The greatest hurdle to founding a new party of the left, though, is not the mainstream media, not hordes of right-wing trolls, not ardent Thatcherites or well-meaning Labour voters. It’s getting your own supporters – who all have their own well thought-through vision of the party and the brave new world it will build – to unite around a common set of principles. Left Unity is currently in the midst of a debate, which will be settled on November 30, over how radical its aims and how broad its appeal will be. Ensuring all these views are heard fairly and debated fully with enough time for everyone to speak on the day as the party votes on its constitution will be the key to a successful inclusive launch.

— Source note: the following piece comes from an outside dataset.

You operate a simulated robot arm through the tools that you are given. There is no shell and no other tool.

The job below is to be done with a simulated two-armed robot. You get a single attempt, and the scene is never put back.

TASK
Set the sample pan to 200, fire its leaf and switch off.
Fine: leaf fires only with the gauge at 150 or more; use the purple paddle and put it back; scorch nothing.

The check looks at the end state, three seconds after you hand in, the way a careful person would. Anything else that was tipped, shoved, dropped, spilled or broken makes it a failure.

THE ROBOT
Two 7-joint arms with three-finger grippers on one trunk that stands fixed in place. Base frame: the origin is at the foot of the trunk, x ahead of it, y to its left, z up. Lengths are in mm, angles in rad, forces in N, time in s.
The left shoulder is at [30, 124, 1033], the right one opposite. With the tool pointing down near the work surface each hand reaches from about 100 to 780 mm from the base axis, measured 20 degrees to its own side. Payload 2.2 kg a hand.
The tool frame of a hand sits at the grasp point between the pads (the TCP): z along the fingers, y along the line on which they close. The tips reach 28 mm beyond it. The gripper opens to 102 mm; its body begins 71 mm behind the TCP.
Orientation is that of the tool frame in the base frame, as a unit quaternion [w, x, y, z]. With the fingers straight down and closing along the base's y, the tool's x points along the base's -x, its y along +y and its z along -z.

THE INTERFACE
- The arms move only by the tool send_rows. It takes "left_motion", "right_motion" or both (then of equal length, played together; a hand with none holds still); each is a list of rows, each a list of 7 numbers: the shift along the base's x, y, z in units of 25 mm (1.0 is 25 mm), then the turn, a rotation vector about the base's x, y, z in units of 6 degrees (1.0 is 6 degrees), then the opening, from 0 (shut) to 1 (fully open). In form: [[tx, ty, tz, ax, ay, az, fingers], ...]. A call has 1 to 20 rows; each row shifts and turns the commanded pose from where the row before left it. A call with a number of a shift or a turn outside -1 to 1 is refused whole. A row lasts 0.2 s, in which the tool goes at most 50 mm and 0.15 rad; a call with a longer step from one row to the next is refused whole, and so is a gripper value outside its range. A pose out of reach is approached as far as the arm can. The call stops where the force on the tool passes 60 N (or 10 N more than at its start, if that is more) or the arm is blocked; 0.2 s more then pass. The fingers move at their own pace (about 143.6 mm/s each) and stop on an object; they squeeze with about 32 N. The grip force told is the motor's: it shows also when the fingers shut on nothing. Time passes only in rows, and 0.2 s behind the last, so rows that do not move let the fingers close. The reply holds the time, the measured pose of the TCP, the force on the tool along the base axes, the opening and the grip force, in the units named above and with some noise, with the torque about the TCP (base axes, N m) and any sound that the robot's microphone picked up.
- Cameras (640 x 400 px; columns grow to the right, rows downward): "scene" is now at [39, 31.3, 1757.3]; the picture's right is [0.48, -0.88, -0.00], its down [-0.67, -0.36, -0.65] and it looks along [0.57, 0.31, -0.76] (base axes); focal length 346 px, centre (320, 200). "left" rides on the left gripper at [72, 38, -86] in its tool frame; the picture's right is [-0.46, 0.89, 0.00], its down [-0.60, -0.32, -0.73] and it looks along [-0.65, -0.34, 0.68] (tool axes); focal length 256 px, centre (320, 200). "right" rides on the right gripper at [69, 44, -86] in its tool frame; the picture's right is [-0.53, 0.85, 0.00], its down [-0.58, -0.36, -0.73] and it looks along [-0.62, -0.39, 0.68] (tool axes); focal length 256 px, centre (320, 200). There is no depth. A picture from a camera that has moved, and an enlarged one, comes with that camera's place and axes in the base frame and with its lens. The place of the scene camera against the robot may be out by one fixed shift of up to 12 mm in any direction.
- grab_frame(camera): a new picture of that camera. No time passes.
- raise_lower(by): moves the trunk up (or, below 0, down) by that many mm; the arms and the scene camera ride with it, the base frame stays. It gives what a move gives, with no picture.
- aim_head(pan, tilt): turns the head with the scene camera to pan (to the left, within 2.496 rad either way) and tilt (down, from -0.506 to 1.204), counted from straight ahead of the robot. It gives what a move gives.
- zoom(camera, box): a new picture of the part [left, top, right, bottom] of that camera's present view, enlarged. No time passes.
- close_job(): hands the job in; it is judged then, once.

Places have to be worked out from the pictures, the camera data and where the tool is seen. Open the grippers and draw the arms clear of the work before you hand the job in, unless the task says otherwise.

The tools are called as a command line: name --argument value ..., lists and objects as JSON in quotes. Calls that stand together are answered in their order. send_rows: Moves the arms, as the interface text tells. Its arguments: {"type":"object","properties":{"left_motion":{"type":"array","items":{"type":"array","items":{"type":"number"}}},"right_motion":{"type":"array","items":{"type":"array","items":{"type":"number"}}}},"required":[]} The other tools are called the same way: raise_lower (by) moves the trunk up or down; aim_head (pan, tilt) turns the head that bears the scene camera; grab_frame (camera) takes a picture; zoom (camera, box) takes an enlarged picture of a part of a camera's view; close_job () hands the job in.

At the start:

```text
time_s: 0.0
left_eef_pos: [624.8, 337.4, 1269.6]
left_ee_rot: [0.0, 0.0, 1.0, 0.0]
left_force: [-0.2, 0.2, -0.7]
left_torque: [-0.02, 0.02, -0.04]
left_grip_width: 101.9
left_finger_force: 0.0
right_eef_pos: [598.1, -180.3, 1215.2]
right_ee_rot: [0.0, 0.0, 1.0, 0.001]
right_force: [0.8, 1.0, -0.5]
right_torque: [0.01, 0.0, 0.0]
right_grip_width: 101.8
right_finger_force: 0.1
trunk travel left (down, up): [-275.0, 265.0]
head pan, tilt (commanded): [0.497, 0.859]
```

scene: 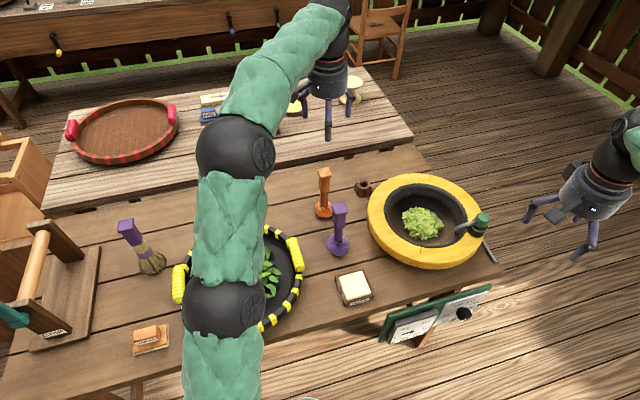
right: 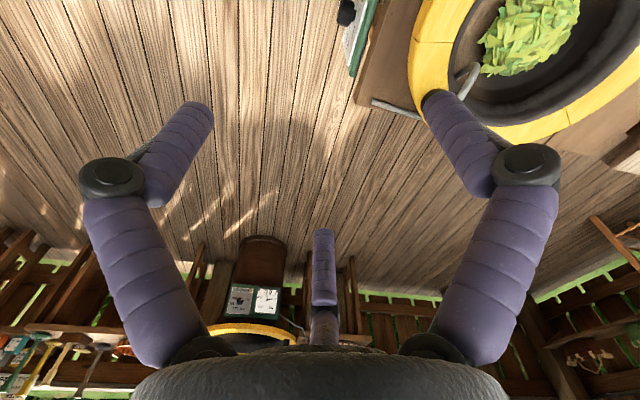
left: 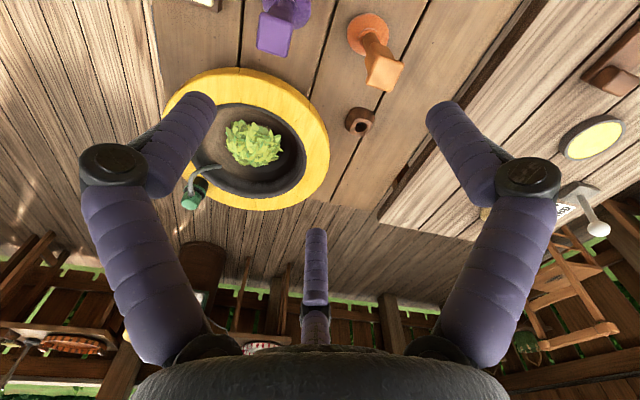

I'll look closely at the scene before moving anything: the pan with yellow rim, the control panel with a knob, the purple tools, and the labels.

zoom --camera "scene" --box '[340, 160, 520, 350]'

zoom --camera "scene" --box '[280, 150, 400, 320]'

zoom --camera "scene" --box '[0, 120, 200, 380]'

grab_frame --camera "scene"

The worst thing that could happen, before the eyes of the media in attendance, would be to start with a split.

 

And all this before we’ve even stood a single candidate in an election, where the usual difficulties of funding, exposure and the electoral system will be steep hills to climb. Not least getting out there and genuinely making a difference to people’s lives, which, after all, is what all this is about.

 

Naively, as a teenager thrust into political activity by the invasion of Afghanistan and the movement against the Iraq War, I wondered why no one had set up an alternative to the Labour government that had sold us all out. Now, helping to found just such a party with so many dedicated and talented activists far more experienced at such things than me, I know the answer. But as hard work as it has been, if we are able to make a difference and shift the course of political debate in this country, I know it will have been worth it.